Uitspraak
GERECHTSHOF AMSTERDAM
1.de naamloze vennootschap DELTA LLOYD SCHADEVERZEKERING N.V.,
1.Het geding in hoger beroep
2.Feiten
Kosten ter voorkoming en vermindering van schade
3.Beoordeling
grieven 1, 2 en 5betogen kort gezegd dat de rechtbank ten onrechte heeft geoordeeld dat de posten inkomstenderving en gederfd vaargenot en de kosten ter voorkoming van die schade (tijdelijke huur van andere schroeven) niet onder de polis worden gedekt. Deze grieven slagen niet. In de polis is in de artikelen 3.3 en 3.6 (voldoende) duidelijk aangegeven welke schade onder de verzekering is gedekt, te weten verlies of beschadiging van het vaartuig alsmede redelijke kosten ter voorkoming van dergelijke schade. Voor de stelling van Ansyne dat de polis op dit punt onduidelijk zou zijn en daarom - mede gelet op het feit dat de genoemde schadeposten niet uitdrukkelijk van dekking zijn uitgesloten - aldus zou moeten worden uitgelegd dat ook schade door inkomstenderving en vaarderving onder de dekking zou moeten worden begrepen, bestaat geen enkel aanknopingspunt. Dat, zoals in grief 2 wordt betoogd, in lid 5 van artikel 3.6 de polis de huur van een vervangend vaartuig wel wordt vergoed, maakt dit niet anders nu de polis ook op dit punt voldoende duidelijk is en van huur van een vervangend vaartuig geen sprake is geweest.

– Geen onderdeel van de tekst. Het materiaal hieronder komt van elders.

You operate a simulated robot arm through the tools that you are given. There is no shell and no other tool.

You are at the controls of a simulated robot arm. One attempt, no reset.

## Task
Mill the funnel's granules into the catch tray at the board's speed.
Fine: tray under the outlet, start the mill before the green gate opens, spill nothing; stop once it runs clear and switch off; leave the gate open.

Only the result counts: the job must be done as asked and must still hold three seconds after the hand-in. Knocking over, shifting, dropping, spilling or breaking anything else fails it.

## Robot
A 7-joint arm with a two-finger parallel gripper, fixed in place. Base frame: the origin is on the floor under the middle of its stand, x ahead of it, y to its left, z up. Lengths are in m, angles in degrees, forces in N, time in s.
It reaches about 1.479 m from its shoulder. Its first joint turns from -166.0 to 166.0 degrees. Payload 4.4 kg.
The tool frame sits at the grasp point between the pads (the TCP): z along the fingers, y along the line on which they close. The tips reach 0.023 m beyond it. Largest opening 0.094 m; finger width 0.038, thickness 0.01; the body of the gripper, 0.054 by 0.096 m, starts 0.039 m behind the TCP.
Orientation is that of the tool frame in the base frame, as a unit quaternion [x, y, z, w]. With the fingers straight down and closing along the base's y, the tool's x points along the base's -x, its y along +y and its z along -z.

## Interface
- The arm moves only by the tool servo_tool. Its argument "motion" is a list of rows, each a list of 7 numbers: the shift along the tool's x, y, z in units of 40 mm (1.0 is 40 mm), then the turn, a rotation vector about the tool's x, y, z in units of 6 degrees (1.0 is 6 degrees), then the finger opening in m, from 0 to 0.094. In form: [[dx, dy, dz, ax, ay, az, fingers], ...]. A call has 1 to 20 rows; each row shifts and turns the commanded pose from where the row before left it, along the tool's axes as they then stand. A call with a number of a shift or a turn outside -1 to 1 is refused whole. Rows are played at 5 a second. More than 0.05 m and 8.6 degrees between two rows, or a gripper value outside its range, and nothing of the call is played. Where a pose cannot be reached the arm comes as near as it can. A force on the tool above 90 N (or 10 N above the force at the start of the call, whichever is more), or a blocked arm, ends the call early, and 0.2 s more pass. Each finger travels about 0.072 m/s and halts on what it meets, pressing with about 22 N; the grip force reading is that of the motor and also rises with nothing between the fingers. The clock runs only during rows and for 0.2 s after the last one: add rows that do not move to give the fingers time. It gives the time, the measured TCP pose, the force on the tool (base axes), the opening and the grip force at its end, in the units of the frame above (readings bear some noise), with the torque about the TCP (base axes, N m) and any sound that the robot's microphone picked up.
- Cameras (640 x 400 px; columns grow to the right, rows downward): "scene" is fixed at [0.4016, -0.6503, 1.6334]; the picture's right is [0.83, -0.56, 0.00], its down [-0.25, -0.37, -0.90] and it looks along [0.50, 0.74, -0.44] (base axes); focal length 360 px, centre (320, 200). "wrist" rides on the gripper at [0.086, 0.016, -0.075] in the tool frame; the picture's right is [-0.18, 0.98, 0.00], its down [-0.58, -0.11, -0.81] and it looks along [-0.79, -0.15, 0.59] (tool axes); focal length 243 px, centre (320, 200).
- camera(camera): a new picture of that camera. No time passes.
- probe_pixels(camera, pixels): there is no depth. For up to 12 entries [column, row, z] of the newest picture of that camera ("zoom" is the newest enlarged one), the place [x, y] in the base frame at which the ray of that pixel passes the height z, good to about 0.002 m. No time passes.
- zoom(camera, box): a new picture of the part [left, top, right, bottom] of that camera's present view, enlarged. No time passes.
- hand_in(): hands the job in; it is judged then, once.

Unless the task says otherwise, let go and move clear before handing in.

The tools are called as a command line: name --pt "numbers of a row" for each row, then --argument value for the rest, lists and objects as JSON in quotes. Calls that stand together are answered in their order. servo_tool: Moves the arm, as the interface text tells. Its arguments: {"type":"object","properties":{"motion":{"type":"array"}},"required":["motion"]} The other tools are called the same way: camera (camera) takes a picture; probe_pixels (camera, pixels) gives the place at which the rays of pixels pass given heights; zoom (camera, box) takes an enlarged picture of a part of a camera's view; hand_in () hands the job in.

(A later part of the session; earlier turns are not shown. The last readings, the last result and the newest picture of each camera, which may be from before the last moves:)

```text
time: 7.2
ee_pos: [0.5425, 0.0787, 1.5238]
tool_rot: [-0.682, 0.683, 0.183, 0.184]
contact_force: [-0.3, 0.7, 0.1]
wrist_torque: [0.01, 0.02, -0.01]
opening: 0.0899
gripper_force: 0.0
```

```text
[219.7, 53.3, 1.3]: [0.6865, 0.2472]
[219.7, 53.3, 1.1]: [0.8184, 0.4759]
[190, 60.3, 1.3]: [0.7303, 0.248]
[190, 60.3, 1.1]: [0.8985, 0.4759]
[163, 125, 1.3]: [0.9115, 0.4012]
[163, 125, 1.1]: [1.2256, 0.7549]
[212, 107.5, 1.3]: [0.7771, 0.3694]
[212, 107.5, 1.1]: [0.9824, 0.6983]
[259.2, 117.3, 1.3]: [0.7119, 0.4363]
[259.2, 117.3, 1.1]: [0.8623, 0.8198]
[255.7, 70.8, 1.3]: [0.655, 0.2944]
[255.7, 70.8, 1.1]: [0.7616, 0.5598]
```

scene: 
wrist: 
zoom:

Ook de zienswijze van Ansyne dat de door haar voorgestane uitleg moet worden aangehouden omdat de betreffende schadeposten door Delta Lloyd en/of [X] zouden zijn veroorzaakt, kan niet worden gevolgd. Voor zover deze stellingen al juist zouden zijn, vindt een eventuele verplichting tot schadevergoeding alsdan immers geen grondslag in de polis zèlf, maar in de artikelen 6:174 (wanprestatie) en/of 6:162 BW (onrechtmatige daad). Dit zal het hof verder hierna bespreken bij de behandeling van grief 7.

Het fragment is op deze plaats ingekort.